Many managers often underestimate the value of humour. Research has shown that it not only offers a most effective tool for engaging and relating to staff, but can also relieve stress, defuse a situation, promote trust and team bonding, restore our equilibrium, deflate our pomposity, reveal our essential humanity, offer us new perspectives, and help us to soar above the mundane in our job. It has been shown that people with a sense of humour do a better job, are more creative, less rigid, and more willing to try new ideas and methods. As one commentator writes:
“Humour must come into your work, because a lot of what happens stops at your door – you deal in crisis management mode all day. And unless you can hit back with humour and a bit of light-heartedness, you’ll find the job extremely depressing. It’s your pressure valve – Humour is the ability to celebrate, to enjoy something that’s a little out of the ordinary. And the fact that you can take delight in it, and celebrate it by laughing and sharing it with others – that is humour*.”
In short, humour can help you and others to cope. What more could a busy manager ask for?
2. Look for humour around you.
It’s everywhere – in the newspaper, as you commute, in the staffroom, in the office or factory – and recognising it can make your days less dour. You have at your fingertips a gold-mine of humorous anecdotes from your own workplace – like the factory supervisor who asked a worker everyone called ‘Slow Joe’ why it was he always carried only one box while all his co-workers carried two. ‘I guess they’re just too lazy to make two trips like I do,’ Joe replied.
3. Find a model.
Think of people who have a great sense of humour – colleagues, relatives, personal friends, or even well-known comedians. Then, when faced with a stressful situation, think of how these people would react.
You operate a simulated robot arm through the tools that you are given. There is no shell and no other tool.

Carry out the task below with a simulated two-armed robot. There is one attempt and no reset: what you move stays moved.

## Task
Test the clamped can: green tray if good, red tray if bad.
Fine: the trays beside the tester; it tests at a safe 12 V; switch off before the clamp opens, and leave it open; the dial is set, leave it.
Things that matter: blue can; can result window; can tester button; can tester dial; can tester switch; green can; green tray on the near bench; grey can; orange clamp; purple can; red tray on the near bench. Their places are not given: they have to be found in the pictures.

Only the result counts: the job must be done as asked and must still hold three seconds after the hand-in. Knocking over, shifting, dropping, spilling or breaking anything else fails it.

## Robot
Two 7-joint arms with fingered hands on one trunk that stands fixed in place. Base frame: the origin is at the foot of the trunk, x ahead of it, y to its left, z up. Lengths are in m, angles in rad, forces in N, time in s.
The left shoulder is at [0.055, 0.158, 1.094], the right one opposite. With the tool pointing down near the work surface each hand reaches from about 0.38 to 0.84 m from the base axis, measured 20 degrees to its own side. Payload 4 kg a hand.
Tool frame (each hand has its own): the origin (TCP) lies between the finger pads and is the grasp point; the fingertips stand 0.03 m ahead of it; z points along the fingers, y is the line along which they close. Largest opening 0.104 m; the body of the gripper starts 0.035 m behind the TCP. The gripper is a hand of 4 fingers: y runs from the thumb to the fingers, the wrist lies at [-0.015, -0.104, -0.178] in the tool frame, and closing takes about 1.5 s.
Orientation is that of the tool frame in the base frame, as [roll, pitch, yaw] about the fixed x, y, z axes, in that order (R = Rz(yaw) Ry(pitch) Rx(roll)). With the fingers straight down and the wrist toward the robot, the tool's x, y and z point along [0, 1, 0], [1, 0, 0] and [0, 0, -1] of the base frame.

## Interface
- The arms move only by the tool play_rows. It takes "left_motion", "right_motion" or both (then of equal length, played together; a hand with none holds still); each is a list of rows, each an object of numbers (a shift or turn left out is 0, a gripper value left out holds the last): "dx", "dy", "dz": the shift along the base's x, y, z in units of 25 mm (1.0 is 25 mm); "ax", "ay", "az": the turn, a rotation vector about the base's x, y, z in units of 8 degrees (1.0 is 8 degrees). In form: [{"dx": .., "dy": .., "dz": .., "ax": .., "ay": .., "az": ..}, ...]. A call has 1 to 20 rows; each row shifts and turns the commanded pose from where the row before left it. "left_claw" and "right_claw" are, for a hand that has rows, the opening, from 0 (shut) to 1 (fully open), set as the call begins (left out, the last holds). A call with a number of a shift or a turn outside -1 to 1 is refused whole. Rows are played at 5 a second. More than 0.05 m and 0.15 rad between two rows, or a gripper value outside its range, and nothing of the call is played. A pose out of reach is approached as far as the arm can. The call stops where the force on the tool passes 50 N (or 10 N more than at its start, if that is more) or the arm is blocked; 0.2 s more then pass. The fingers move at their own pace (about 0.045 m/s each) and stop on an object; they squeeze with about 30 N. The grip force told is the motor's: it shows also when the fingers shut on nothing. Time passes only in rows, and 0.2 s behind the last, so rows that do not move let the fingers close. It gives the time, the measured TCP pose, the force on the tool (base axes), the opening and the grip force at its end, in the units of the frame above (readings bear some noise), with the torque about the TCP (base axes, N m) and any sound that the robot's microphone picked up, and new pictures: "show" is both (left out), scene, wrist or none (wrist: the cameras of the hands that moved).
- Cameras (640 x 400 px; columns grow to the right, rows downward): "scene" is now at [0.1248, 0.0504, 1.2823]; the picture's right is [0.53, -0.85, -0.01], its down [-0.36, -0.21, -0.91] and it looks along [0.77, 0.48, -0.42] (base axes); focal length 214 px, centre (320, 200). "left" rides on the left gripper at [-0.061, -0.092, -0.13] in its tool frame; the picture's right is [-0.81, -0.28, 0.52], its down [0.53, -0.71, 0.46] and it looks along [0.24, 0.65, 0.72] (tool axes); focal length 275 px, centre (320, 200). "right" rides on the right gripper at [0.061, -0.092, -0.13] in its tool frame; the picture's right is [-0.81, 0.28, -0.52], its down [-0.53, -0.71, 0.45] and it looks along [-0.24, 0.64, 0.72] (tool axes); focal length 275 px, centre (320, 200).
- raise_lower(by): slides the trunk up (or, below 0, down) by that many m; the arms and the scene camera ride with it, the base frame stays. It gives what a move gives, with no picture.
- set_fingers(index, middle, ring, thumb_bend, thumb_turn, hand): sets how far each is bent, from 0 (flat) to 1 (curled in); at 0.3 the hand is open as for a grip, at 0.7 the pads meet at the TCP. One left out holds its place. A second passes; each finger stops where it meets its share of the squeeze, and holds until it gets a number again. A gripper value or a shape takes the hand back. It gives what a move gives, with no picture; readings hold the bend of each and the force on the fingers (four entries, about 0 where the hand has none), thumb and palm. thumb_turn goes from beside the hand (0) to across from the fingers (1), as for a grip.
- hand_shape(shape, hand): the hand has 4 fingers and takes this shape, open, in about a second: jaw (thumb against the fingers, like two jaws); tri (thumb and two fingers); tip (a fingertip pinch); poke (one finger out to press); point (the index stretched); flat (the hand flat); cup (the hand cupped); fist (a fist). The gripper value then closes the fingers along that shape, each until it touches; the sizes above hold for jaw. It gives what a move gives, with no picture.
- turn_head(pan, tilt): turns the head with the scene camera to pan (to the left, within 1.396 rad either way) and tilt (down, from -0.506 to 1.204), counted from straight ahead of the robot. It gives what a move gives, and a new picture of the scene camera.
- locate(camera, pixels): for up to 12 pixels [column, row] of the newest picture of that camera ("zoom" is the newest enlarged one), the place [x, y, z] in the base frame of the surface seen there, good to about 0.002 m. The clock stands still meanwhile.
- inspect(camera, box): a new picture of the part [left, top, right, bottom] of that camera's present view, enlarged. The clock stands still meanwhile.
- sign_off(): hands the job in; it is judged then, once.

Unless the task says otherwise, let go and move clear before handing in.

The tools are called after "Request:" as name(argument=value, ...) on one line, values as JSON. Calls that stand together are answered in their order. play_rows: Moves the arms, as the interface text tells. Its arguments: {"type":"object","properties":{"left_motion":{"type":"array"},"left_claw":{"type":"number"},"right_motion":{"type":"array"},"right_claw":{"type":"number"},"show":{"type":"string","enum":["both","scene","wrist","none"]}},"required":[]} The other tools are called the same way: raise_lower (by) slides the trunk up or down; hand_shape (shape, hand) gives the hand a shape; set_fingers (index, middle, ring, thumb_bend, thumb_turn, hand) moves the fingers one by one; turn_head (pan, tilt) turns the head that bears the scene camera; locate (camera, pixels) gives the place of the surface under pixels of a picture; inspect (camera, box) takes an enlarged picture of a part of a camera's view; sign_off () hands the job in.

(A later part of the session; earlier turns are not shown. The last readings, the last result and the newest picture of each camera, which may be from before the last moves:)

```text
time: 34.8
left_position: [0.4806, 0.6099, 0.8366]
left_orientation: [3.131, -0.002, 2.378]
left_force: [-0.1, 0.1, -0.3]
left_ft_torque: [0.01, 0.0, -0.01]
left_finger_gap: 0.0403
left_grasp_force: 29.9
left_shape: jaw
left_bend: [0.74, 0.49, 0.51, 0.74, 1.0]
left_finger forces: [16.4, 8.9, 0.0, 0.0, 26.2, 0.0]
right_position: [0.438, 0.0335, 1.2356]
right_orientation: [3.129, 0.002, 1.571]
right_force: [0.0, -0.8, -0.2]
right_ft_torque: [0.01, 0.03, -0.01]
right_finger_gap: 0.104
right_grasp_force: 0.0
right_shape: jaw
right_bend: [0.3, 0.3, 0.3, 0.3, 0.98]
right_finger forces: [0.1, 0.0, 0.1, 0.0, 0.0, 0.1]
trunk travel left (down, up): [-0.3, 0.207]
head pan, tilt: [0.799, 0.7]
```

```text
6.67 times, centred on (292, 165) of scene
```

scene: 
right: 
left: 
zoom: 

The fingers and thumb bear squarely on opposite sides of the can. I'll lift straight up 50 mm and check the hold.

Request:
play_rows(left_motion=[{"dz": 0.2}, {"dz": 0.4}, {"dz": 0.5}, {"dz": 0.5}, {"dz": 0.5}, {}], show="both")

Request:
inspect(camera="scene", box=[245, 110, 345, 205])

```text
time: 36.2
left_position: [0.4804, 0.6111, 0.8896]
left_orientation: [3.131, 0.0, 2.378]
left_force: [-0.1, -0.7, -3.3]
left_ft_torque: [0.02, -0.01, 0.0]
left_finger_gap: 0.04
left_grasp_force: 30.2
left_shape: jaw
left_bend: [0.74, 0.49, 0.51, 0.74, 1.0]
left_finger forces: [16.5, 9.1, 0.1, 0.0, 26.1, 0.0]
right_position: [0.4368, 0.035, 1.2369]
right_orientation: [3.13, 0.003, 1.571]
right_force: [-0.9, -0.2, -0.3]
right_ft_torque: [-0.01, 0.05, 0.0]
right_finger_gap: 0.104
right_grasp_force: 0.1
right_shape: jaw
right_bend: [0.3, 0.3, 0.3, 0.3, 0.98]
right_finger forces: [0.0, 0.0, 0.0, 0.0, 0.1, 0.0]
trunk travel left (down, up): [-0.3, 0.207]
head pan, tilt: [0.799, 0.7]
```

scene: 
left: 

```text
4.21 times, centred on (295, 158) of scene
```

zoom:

Remember Rodney Dangerfield’s motto, ‘Look out for Number One, but don’t step in Number Two’. It’s a good rule for managers – and a sure stress-buster.
4. Start a ‘funny’ file.
Save funny cartoons, clippings, quotations, and anecdotes. You can draw on them for meetings, speeches, and memos – or when you need a chuckle. When a manager anticipated a budget shortfall recently, he paraphrased Woody Allen: ‘When you’re at a cross-roads in life, one road leads to unhappiness and despair, and the other leads to total destruction. Pray we choose the right road.’ Have a couple of similar wisecracks up your sleeve when you have to release the tension of a situation.
5. Get your life and your job in perspective.
When you’re under stress, it can be impossible to find anything amusing. But, later, try to stand back and ask yourself, ‘What could be funny about this?’ You’ll get a new perspective and feel a greater sense of control over the event if you can laugh at it later on.
6. Get support.
Form a network of friends who help you laugh at situations – and at yourself. Rely on each other when pressures mount. Go out for dinner with your staff a couple of times each year . Have a good laugh. The fun and laughs and enjoyment will help to weld you together as a team.
7. Work on your surroundings.
Use humorous items in your workplace: stationery, buttons, cards, notices, photocopies. They can make you seem more human to the rest of the staff, and they can keep you from taking yourself too seriously.
8. Swap anecdotes.
Encourage staff to tell their funny stories; tell your own at staff meetings or informally. Many things that staff, co-workers, or relatives say and do are amusing.
9. Develop a humour bulletin board.
Have a place in the staffroom where your staff can post a cartoon or clipping worth a good chuckle or two.
10. Laugh with, not at, someone.
Humour must be used as a constructive tool, not a destructive weapon. If humour is contrived or hurtful, it is not humour. The essence of humour is laughing ‘with’ – the sharing of a joke or seeing the funny side of a situation. Above all, a sense of humour should never be confused with sarcasm. If you must laugh at someone, you’d better make it yourself!
11. Don’t go overboard.
Finally, a word of caution about all this: You don’t have to be a stand-up comedian – nor should you try to be. Too many jokes can damage your credibility and take time away from the important decisions and activities that should make up your day.
So, go ahead. Lighten up a bit today.